Savoring every moment is the central theme of this brilliant and terribly underrated motion picture, co-produced by Juliet Blake with Steven Spielberg and Oprah Winfrey, in their first creative collaboration since The Color Purple (1985), made by DreamWorks and distributed by Disney. The credit goes chiefly to director Lasse Hallström, a masterful storyteller in every sense whose films—An Unfinished Life, What’s Eating Gilbert Grape, My Life as a Dog, Casanova, The Cider House Rules, The Shipping News—are evocative and exceptional in both lightness and importance.

The Hundred-Foot Journey, based upon the book by Richard Morais with an adaptation by Steven Wright, is his grandest achievement. What superficially might be misconstrued as a tale of food, racism and multiculturalism is at root a story of starting over, trading values and the wonder that man, to paraphrase Ayn Rand, is a being of self-made soul. Indeed, most of the Objectivist virtues are contained herewith: pride, productiveness, honesty, integrity, rationality…and the whole story, arcing from a village in India to a village in France, begins in earnest with a wise old moneymaker in a trading place singling out an individual child and conferring upon him the status of “the boy who knows”. His name is Hassan (Manish Dayal as an adult) and how he integrates what he knows with what he remembers is unfurled in slow, sensuous loops.

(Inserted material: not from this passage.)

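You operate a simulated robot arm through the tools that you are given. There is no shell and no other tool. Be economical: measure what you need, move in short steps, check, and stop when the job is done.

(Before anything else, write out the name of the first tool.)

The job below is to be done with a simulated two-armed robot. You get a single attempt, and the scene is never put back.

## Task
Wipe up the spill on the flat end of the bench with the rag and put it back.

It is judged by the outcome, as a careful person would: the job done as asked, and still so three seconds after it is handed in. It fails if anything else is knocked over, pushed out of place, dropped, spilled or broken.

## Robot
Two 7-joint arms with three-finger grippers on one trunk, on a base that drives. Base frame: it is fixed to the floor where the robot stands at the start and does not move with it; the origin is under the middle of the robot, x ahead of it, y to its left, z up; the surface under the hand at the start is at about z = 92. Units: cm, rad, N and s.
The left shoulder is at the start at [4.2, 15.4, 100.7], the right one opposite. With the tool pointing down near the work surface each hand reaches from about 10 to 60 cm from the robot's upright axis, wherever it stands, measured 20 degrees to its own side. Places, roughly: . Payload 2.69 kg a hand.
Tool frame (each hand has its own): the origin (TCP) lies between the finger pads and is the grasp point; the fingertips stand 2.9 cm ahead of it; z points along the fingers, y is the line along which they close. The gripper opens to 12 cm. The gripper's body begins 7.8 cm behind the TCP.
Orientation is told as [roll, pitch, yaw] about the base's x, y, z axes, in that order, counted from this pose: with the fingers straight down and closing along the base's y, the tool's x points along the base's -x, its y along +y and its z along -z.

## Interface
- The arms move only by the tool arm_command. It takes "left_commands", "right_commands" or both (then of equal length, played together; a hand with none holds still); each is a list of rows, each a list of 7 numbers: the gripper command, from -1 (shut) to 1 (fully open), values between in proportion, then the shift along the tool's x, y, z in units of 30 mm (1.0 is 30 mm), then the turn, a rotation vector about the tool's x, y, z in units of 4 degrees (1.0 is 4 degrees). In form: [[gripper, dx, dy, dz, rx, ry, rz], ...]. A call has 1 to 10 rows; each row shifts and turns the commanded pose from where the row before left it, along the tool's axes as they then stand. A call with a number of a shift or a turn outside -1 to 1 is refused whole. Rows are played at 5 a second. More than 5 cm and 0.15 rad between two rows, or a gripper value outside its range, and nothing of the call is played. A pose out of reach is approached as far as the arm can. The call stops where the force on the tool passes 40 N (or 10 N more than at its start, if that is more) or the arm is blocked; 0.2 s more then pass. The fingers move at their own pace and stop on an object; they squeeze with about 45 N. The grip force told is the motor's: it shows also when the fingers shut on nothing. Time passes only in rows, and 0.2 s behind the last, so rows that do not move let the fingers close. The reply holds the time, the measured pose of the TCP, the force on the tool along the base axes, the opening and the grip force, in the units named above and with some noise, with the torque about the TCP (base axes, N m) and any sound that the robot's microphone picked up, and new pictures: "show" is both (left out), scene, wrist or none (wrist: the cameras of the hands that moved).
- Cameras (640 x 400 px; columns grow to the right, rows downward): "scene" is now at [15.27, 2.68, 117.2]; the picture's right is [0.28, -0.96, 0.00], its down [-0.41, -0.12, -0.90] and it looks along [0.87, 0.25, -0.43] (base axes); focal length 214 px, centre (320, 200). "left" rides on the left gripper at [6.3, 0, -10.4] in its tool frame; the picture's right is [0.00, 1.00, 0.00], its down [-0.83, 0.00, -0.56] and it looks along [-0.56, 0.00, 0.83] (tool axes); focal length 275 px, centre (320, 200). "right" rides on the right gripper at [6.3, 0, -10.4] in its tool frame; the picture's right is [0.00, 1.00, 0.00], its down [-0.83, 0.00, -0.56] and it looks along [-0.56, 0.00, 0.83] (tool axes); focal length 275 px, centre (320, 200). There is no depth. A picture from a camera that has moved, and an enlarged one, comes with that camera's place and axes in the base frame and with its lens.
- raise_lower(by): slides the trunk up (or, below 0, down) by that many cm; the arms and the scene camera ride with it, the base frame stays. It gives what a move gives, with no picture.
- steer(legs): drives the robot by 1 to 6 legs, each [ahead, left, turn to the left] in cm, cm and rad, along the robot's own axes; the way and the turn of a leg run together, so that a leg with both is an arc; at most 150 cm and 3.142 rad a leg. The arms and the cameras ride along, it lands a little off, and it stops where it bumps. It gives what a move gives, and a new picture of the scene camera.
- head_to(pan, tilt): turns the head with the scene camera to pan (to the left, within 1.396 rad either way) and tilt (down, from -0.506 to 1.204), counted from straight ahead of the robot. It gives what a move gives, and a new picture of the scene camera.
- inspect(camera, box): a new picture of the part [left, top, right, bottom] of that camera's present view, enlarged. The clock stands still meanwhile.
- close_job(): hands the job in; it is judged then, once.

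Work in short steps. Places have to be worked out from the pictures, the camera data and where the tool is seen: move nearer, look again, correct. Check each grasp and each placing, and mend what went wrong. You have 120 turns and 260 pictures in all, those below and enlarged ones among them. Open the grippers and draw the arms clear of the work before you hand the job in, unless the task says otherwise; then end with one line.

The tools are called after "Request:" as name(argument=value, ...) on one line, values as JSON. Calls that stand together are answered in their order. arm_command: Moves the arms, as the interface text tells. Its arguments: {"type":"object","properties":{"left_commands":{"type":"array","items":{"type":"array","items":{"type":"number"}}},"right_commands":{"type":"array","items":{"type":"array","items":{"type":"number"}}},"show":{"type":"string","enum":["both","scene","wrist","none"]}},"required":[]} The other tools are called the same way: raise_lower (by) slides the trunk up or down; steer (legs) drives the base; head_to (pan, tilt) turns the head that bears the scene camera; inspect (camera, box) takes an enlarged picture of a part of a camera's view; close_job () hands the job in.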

What he knows is that food gives life. He learned this from his mother, a strong and mysterious woman who is killed in an act of arson (ignited by indeterminate political furor). Hassan the chef watches and learns, taking culinary skills from his mother’s recipes, as his family, led by Papa (Om Puri) hops from across Europe until the family’s minibus brakes fail on a hillside in France. Papa is headstrong, bent on tradition, and his struggle with Hassan is subtle, which allows The Hundred-Foot Journey to make multiple passages and back in a revolving, circular story. Though never explicit, and Mr. Hallström may not have had this intention, Papa takes knowledge on faith—faith in traditionalism—while his son Hassan thirsts for knowledge, has ambition and he goes by reason. What they share, spiritual belief in the memory of Hassan’s mother, bridges the distance.

This is not a father-son tale and soon the beguiling chef Marguerite (Charlotte Le Bon), who rescues the stranded Indian family and takes them in, and her boss, starch Madame Mallory (Helen Mirren), are at the forefront of an intercultural conflict between patriarch and matriarch. When incorrigible Papa insists upon buying the property across from Madame’s Michelin-rated restaurant, the cooking contest is on. As Marguerite and Hassan fall in love, the French cuisine-snob Madame exploits regulations to shut down the new, Indian-flavored competition and the gruff father retaliates, playing exotic music and garish decorations to the hilt. The local farmer’s market is their battleground and, as the war ensues, things take a sinister turn when another traditionalist turns the fierce but amicable contest into something ugly.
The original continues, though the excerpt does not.